The tanker was “subject to international sanctions and suspected of flying a false flag”, he wrote on X.
“We are determined to uphold international law and to ensure the effective enforcement of sanctions. The activities of the ‘shadow fleet’ contribute to financing the war of aggression against Ukraine,” Macron added.
UK defence secretary John Healey said Britain provided “tracking and monitoring” in support of the French operation.
“Alongside our allies, we are stepping up our response to shadow vessels — to choke off the funds that fuel Putin’s illegal invasion of Ukraine,” he added.
European countries are starting to take tougher action against the so-called shadow fleet of vessels transporting western-sanctioned crude oil, following the US’s seizures of tankers off the coast of Venezuela.

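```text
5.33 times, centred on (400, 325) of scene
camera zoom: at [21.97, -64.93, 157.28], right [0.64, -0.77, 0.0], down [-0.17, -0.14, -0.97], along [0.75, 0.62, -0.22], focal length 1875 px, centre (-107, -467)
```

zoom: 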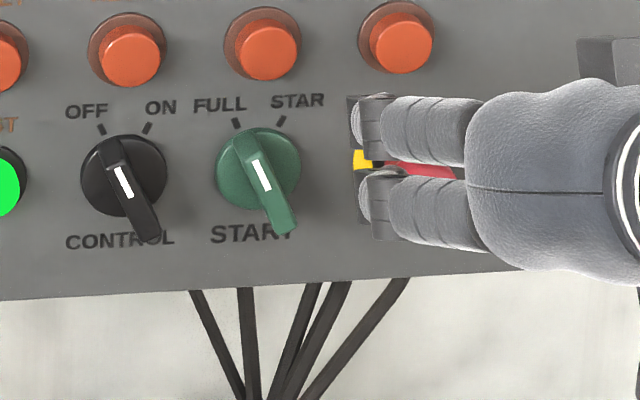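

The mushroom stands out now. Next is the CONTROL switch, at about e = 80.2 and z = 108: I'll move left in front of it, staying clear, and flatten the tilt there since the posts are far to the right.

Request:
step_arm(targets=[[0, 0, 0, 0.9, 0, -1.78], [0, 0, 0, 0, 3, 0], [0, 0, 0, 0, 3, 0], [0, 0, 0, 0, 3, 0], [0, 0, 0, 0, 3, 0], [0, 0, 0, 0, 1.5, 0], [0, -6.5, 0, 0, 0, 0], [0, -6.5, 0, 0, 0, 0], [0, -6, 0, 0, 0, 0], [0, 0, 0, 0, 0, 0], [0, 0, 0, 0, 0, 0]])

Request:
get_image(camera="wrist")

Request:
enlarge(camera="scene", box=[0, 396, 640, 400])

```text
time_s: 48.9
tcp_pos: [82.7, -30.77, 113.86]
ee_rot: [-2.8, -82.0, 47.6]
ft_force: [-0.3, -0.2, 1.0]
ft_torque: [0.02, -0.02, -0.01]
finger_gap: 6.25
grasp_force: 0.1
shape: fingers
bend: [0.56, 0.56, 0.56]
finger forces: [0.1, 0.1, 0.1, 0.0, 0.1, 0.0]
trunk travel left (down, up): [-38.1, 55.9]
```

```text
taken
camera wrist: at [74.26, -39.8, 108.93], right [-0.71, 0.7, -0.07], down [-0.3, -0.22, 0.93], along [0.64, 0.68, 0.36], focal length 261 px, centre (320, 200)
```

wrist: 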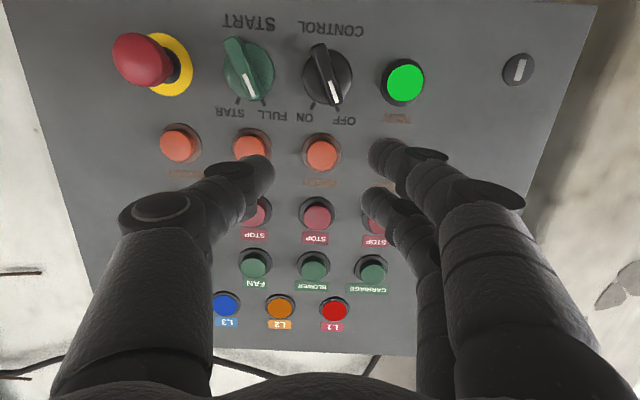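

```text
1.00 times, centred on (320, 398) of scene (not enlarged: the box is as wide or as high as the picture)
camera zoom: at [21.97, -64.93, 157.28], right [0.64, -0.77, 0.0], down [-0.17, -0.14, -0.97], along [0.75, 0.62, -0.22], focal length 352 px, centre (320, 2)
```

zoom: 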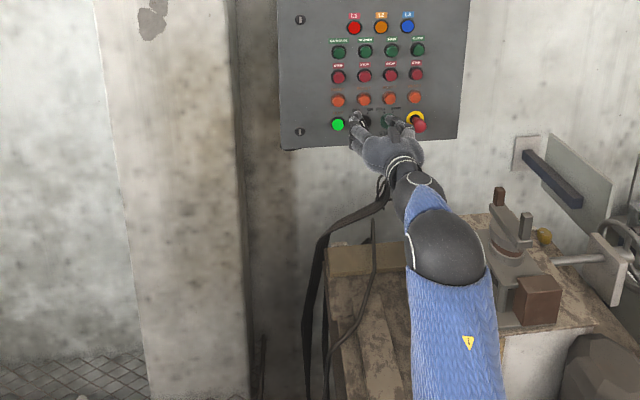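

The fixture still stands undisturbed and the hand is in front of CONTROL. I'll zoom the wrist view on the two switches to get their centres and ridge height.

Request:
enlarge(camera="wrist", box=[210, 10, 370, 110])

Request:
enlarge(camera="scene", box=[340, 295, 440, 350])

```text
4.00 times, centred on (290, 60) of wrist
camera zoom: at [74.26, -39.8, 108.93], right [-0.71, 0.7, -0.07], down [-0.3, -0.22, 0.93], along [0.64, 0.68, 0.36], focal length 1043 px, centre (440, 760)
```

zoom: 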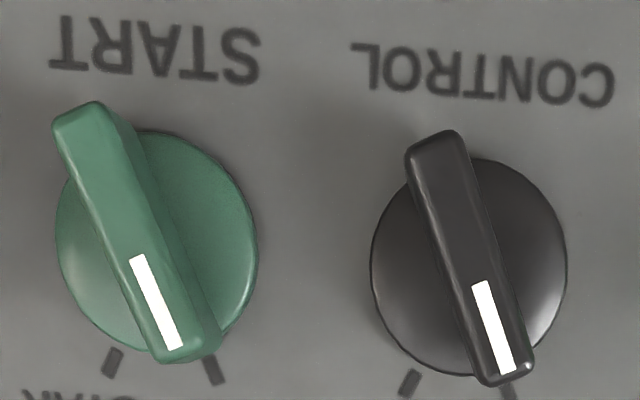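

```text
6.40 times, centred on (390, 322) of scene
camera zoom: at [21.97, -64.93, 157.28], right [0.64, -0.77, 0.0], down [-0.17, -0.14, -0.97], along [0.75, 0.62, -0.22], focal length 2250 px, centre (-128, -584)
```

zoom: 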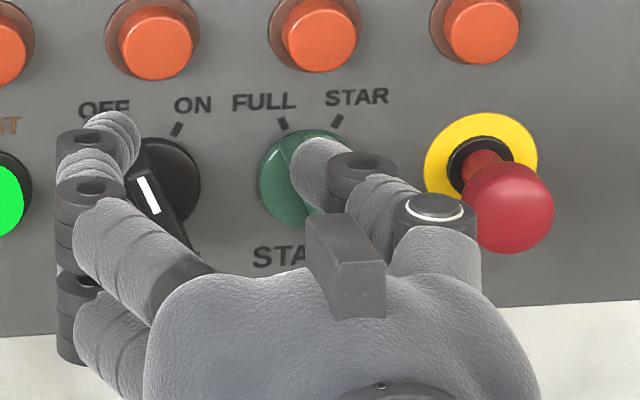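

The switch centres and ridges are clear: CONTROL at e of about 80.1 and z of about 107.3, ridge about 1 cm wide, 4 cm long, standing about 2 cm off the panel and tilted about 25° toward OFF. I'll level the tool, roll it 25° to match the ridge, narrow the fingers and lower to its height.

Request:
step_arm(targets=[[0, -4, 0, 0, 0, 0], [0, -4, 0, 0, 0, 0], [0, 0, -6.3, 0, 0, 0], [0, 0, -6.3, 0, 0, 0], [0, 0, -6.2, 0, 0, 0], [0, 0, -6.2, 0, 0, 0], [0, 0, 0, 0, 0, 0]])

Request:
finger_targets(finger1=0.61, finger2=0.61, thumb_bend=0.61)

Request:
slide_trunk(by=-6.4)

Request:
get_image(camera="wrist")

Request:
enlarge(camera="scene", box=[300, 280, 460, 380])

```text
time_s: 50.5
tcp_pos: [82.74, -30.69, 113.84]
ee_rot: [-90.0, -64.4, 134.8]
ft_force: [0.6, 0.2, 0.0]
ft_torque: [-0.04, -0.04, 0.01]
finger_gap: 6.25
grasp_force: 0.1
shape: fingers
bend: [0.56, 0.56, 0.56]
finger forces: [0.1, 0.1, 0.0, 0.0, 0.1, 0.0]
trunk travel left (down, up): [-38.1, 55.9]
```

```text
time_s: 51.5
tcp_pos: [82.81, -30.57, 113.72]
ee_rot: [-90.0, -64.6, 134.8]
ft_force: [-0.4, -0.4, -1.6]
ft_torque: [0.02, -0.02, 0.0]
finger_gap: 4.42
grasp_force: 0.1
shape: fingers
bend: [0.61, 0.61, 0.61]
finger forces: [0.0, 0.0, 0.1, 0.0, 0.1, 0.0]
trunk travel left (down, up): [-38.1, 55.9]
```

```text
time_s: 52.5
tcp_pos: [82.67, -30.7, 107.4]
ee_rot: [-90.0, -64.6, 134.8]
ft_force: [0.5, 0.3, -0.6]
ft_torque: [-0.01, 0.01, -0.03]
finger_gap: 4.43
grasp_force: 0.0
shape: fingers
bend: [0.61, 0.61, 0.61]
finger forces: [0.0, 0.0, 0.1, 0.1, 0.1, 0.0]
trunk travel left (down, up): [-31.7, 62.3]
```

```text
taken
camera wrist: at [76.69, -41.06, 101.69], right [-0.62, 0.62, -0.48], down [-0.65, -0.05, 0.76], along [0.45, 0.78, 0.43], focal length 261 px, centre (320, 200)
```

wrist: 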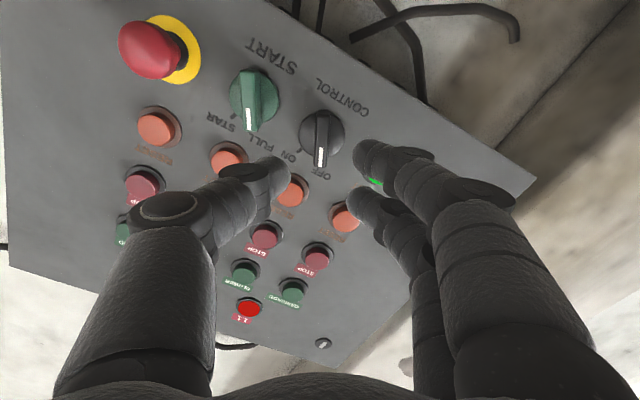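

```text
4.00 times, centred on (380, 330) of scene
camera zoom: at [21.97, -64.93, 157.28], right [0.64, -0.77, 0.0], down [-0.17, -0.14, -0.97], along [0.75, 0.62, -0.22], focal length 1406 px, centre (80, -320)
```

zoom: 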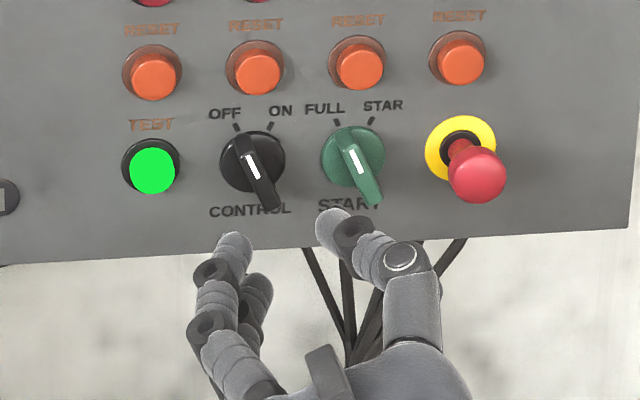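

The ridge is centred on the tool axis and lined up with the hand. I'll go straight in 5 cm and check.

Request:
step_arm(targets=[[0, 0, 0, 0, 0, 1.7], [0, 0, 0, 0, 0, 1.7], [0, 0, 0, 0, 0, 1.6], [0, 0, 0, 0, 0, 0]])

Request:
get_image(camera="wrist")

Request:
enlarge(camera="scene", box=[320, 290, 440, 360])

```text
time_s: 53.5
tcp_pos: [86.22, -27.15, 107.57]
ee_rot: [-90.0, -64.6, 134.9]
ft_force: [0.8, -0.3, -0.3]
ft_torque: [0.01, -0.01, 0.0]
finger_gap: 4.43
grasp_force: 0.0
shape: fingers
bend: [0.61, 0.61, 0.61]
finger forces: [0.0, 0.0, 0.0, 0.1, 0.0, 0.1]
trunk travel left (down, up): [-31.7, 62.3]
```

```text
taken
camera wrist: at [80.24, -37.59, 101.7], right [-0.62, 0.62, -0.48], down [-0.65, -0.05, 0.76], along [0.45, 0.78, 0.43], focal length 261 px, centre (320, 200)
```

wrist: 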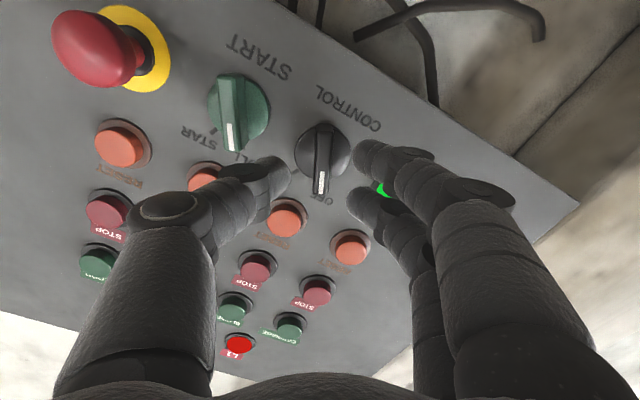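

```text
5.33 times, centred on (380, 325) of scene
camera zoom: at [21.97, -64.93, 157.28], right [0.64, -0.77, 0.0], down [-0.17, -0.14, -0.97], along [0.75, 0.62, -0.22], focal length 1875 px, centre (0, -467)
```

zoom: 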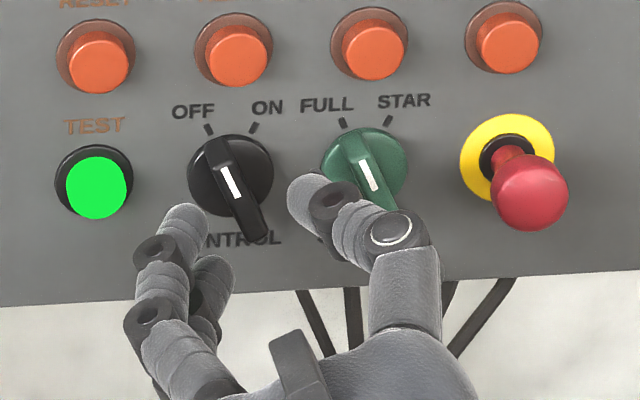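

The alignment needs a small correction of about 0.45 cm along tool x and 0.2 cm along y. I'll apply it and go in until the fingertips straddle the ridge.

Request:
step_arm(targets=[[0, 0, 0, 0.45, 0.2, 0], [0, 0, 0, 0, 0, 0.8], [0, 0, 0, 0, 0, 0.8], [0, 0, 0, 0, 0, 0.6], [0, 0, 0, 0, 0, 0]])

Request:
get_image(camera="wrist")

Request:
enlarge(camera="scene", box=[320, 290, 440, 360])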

However, in a speech at the World Economic Forum in Davos, Ukrainian President Volodymyr Zelenskyy urged Europe to step up its efforts even further to stop the shadow fleet, suggesting the Russian oil be confiscated and “sold for Europe’s benefit”.
The US has seized seven oil tankers since December 10, according to maritime intelligence group Windward.
This month, with the support of the UK, it boarded the Russian-flagged Marinera tanker, previously known as the Bella 1, after pursuing it for several weeks across the Atlantic.
“Trump has given European navies this template that you can go after the shadow fleet,” said Michelle Wiese Bockmann, senior maritime intelligence analyst at Windward.
The French navy said the tanker seized on Thursday, named Grinch, was sailing from the port of Mourmansk in Russia. The vessel was falsely flying the flag of Comoros, according to the International Maritime Organization. It was carrying 750,000 barrels of crude oil, Windward said.
The operation is the second time France has intercepted an oil tanker suspected of smuggling Russian fossil fuels. In October, the French navy boarded a vessel that had navigated near Denmark during a series of drone incursions, arguing that it too was part of the shadow fleet.
Germany last week blocked a falsely flagged tanker that was attempting to enter the Baltic Sea.
Under the United Nations Convention on the Law of the Sea, states can board falsely flagged vessels travelling in international waters, but European countries have until this year been reluctant to do so.
“This is the first sign that the long-anticipated campaign against the dark fleet has commenced,” said Wiese Bockmann.